For big money investors, hedge funds are often seen as a ticket to more profitable returns than if they were investing under their own judgment. Hedge funds effectively pool the resources of multiple investors together, giving them extraordinary leverage combined with the ability to make bets on exclusive assets.
They’re different from traditional investment vehicles such as mutual funds in that they use every possible tool in their pursuit of bigger profits. For instance, they can make direct investments in private companies, go “short” against an asset and acquire convertible bonds, where the upfront cash is initially offered as a loan but can later be converted into ownership.
Hedge funds often use leverage to accelerate these bets. While it’s risky to borrow on margins, because this increases the potential for losses, it simultaneously also increases the potential profits to be had.
The real secret to most hedge funds’ success is that they’re actively managed by a team of financial experts whose knowledge of the markets they operate in is second to none. Many investors believe hedge funds can offer guaranteed returns, but investing in these institutions is not for everyone.

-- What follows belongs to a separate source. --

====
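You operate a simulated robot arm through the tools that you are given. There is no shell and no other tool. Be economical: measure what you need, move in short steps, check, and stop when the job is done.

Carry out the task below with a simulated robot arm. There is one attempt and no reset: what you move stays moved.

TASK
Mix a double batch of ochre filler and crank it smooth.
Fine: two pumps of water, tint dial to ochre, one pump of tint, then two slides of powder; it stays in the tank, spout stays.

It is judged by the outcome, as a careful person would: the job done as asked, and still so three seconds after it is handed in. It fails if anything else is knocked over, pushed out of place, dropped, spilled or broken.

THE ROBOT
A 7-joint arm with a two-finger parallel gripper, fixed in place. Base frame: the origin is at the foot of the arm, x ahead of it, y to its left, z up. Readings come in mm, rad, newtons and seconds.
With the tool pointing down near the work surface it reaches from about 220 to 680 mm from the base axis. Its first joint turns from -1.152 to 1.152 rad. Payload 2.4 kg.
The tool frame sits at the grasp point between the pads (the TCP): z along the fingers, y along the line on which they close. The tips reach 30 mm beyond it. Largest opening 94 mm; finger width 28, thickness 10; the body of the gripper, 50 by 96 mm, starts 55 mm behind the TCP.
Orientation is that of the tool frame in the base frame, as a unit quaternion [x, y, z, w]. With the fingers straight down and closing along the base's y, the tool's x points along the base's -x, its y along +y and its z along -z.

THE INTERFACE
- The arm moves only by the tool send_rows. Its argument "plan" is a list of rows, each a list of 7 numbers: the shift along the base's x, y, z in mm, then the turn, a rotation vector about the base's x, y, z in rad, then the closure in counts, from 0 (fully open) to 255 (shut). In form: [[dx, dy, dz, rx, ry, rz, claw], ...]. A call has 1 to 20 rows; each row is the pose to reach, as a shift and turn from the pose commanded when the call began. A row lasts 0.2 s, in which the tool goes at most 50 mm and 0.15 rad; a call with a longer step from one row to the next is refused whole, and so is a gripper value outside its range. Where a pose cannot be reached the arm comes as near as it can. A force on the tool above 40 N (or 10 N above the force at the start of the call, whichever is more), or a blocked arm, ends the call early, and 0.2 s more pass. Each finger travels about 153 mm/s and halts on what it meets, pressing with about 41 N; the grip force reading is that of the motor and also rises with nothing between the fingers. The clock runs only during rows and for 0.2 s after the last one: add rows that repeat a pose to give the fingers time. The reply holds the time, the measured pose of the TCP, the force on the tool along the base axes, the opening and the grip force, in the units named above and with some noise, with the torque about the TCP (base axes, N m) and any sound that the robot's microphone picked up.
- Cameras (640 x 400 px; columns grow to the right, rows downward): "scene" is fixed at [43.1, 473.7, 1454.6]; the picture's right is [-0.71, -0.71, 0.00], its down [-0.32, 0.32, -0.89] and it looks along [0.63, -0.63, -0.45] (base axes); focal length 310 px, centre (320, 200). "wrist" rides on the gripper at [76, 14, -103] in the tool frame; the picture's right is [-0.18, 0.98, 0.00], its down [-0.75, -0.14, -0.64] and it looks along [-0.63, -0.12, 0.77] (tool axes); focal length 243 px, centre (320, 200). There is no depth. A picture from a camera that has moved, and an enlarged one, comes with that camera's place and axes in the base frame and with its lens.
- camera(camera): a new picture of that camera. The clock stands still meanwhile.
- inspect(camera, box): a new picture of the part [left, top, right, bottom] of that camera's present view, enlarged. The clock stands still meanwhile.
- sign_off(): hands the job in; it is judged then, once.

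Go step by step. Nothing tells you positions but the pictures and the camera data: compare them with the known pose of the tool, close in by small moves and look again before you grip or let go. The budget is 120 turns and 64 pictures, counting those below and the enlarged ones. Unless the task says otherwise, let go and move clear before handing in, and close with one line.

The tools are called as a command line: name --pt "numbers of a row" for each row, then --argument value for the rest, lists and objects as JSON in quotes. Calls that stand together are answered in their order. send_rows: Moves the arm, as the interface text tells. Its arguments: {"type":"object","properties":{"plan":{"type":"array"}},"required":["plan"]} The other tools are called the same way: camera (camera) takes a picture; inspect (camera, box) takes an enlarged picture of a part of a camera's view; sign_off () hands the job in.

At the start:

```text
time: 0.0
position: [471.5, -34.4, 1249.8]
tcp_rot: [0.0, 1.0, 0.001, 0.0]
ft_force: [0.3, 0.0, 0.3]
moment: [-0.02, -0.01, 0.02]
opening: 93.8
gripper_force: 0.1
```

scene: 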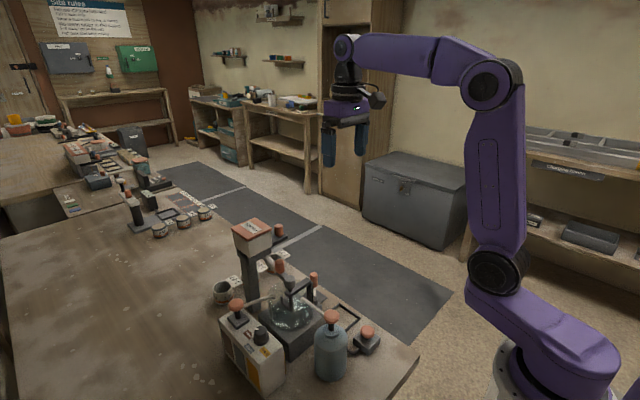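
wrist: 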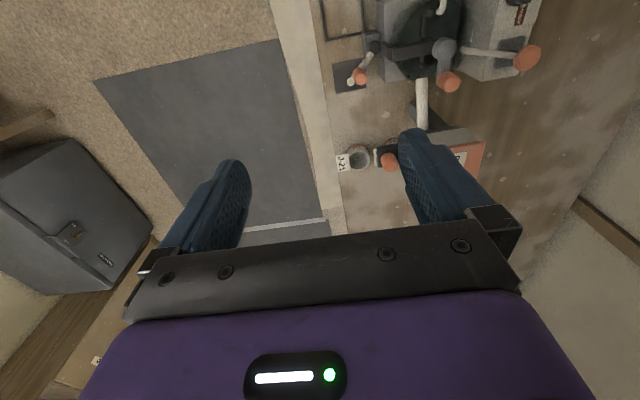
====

The reality is that most people will never have the opportunity to back a hedge fund. They are elite investment vehicles that are usually invitation only. The minimum buy-in is often well over $1 million. While smaller hedge funds do offer access for less than a million dollars, investors will still likely have to front up several hundred thousand readies. Moreover, hedge funds are typically a long-haul investment, with investors required to commit their funds for several years.
It’s not just the hedge funds themselves that raise the bar. The U.S Securities and Exchange Commision, under the Dodd-Frank Act, set its own rules on what kinds of investors can qualify. They stipulate individuals must have a net worth of at least $1 million, not including the value of their home, to become an “accredited investor”.
A decentralized hedge fund?
It’s for these reasons that the average person has never been able to take advantage of the big profit potential that hedge funds offer. However, that is all set to change thanks to the decentralized nature of cryptocurrency, which allows anyone to participate in any kind of venture anonymously, with as much or as little as they desire.
With Kunji, investors are free to participate in a range of actively managed strategies, gaining access to portfolios that are managed on a day-to-day basis by real, human experts. The portfolios are designed to optimize returns and minimize risk, and bring a new level of transparency while ensuring investors remain in full control of their funds.
Kunji, which is currently in beta, plans to launch later in 2023 with an initial three different investment strategies. Investors will be able to study these in-depth in order to ascertain both the profit potential and the level of risk. It means everyday investors will finally be able to benefit from the same active management by professional traders that has, until now, always been exclusive to hedge funds only.
The advantage of being a decentralized finance protocol is that Kunji can offer a non-custodial approach that ensures the safety of user’s funds. The platform does not hold investor’s funds, but instead allows users to retain full control of them at all times, meaning they can withdraw their assets at any time. With Kunji, the way it works is that users deposit their funds and grant trading rights to the asset manager, allowing that person to execute trades on their behalf. However, they always retain full custody of their capital and, hence, the ability to pull out at any time. It’s powered by smart contracts on the Arbitrum blockchain, which facilitate peer-to-peer trading of digital assets without needing any intermediary.
DeFi also has the benefit of being completely transparent and accessible. Investors can participate no matter where in the world they are based. Moreover, because the underlying smart contracts are open-source, any user is free to see exactly how their funds have been invested. Every transaction made by the fund is recorded publicly on the blockchain, so anyone who wants to can track the performance of the fund over time.
The democratic nature of Kunji’s open platform is underscored by its community governance. Anyone who holds KNJ tokens is allowed to make proposals and vote on them, meaning they can have a say in all issues related to it, including how the platform is run and how profits are distributed. This even extends to the asset managers themselves. While anyone can apply to run a fund on Kunji, they will only be allowed to do so if they win the backing of the community. Asset managers must then deposit a specified amount of KNJ tokens based on the U.S. dollar value of the assets under their control, as a kind of security guarantee.
Eliminating Elitism
With its decentralized hedge fund-type structure, Kunji is a unique investment platform that caters to both long- and short-term investing strategies. It provides a way for retail investors to access hedge fund-like products for the first time, with no minimum investment required and no lock-in of their funds.
Throw in the utility of the KNJ token, which helps to distribute risk and ensure that asset managers’ goals are aligned with those of the platform’s users, and it looks like Kunji can become an extremely enticing new way for investors to build their wealth.